Study lead Professor David Keith of the University of New South Wales said that the study showed tat climate change is already leaving its imprint on significant portions of the environment, mainly due to cutting across everything, in contrast to habitat loss and diseases which tend to be specific to individual systems.
A decline in rainfall in the South West of Western Australia poses a threat to diverse but rare shrublands that rely on moisture during a critical growth window for seedlings. In contrast, forests on mountains on Lord Howe Island are drying out because rain bearing clouds are becoming less frequent. Professor Keith pointed out that as ecosystems lose species, as a result of changes in land use or invasive species, that loss reduces their resilience. In particular, as native herbivores are taken out, the soil isn’t being turned over, which also impacts species that may not be directly impacted on initially.

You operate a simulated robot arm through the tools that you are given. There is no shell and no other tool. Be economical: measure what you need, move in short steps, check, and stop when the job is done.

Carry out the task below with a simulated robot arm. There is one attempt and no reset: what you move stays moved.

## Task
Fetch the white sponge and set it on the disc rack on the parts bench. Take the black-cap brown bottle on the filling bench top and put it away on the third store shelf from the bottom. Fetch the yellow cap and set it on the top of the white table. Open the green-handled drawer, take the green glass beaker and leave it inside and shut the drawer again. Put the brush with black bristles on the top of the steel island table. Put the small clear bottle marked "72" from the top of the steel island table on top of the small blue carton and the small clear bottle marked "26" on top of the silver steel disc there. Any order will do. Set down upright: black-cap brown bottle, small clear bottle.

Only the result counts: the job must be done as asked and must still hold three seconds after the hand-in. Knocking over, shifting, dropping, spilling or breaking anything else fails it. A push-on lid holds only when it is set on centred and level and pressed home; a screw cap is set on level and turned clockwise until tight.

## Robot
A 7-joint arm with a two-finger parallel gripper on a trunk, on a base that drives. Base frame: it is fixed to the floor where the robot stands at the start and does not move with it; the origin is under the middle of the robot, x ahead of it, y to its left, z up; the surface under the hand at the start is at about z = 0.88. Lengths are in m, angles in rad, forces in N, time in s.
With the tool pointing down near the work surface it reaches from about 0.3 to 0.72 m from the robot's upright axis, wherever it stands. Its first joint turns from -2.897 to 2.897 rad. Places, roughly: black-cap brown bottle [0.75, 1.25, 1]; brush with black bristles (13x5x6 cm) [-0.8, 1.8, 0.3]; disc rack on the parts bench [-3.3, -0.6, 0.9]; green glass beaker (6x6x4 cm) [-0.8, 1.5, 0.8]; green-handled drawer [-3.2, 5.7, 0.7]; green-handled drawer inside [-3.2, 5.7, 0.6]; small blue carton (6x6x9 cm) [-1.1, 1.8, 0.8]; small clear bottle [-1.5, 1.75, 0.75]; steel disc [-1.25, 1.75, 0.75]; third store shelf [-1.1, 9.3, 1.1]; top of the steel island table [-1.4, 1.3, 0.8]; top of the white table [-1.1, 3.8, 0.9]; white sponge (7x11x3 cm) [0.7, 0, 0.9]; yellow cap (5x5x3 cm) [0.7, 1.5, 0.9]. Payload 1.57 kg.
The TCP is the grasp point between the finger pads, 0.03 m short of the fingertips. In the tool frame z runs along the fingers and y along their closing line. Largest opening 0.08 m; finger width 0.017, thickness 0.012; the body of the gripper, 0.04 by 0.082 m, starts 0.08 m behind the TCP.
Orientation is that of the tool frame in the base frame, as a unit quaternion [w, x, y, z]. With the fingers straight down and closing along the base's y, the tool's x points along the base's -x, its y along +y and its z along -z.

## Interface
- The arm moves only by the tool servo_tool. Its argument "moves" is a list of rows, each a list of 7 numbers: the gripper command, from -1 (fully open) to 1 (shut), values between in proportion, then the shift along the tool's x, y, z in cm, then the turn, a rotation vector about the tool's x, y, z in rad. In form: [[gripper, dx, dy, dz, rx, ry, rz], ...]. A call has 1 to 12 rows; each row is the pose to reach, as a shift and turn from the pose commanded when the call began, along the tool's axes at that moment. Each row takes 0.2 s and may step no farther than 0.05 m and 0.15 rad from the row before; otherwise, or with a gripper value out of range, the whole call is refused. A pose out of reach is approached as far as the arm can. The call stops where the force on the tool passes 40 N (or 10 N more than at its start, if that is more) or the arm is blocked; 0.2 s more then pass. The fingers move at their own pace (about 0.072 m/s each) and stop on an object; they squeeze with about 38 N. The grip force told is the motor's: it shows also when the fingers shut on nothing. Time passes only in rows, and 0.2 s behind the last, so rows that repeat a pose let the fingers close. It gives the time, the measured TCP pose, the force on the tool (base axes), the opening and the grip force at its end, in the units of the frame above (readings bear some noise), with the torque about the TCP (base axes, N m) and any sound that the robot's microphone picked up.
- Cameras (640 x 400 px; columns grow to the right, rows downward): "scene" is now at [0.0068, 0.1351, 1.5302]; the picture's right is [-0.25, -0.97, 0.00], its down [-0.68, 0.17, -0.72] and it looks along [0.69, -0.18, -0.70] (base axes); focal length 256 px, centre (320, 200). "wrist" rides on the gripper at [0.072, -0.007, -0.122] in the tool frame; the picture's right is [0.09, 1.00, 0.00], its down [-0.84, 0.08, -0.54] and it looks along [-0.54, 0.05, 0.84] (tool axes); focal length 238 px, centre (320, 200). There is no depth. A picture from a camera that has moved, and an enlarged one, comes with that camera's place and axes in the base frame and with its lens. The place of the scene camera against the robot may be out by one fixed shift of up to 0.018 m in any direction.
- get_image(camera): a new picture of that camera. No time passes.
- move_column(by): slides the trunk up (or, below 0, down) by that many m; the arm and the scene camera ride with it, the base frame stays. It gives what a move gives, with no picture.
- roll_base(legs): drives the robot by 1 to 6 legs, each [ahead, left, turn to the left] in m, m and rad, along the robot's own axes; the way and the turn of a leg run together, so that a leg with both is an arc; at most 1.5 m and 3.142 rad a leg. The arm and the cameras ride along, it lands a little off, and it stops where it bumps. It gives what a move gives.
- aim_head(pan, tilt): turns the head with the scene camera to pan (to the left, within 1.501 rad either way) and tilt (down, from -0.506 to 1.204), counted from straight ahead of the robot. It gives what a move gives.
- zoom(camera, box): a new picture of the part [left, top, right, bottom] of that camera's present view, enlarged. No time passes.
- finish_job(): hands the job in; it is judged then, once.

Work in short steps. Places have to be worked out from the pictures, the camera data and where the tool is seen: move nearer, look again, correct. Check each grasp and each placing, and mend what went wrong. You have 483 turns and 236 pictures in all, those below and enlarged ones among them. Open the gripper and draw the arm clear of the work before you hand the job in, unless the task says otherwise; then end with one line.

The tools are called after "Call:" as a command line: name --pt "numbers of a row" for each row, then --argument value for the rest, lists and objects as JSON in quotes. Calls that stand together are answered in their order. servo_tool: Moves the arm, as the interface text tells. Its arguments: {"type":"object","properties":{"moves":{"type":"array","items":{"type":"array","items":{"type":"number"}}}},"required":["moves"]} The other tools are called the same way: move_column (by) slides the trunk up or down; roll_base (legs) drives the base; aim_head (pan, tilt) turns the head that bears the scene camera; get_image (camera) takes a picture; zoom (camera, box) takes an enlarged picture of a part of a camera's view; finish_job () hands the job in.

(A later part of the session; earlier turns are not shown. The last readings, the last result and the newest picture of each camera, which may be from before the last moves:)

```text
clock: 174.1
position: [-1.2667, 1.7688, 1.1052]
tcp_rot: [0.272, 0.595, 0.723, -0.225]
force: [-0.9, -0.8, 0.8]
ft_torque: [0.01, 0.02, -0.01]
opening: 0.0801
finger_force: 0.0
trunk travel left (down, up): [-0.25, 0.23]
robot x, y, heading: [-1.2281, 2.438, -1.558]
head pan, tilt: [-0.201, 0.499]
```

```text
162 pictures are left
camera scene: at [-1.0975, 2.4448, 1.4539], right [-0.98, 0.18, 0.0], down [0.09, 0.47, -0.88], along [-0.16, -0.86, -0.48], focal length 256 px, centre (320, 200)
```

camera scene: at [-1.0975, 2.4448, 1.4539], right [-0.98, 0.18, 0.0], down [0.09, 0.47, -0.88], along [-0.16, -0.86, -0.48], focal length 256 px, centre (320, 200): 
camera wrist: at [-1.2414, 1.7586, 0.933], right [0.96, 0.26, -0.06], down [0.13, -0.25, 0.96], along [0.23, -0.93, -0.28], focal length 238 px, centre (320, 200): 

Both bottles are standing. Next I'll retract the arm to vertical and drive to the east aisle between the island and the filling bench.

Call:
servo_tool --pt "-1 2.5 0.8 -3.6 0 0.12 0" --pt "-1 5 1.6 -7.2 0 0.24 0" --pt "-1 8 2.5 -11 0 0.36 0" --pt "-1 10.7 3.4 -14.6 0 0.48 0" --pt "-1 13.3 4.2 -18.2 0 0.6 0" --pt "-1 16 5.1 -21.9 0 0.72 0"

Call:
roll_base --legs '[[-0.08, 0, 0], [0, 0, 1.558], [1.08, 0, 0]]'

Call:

One example was the Cumberland Plain woodland system near Sydney, which had been cleared for grazing and cropping and only 10% of the original area is still intact. The native mammals are extinct and the bird species are in decline, according to Keith. The rate of decline in Australia is amongst the world’s worst, and Keith is adamant that this needs to be reversed. In total 50 species have become extinct in the past 200 years, which is one of the largest extinction rates in the world. Nearly 90% of Australia’s plants and animal species aren’t found anywhere else on Earth.
The WWF has estimated that 3-6 million hectares of rainforest and temperate forest (the majority of which is in New South Wales and Queensland) could be lost between 2010 and 2030 based on current trends.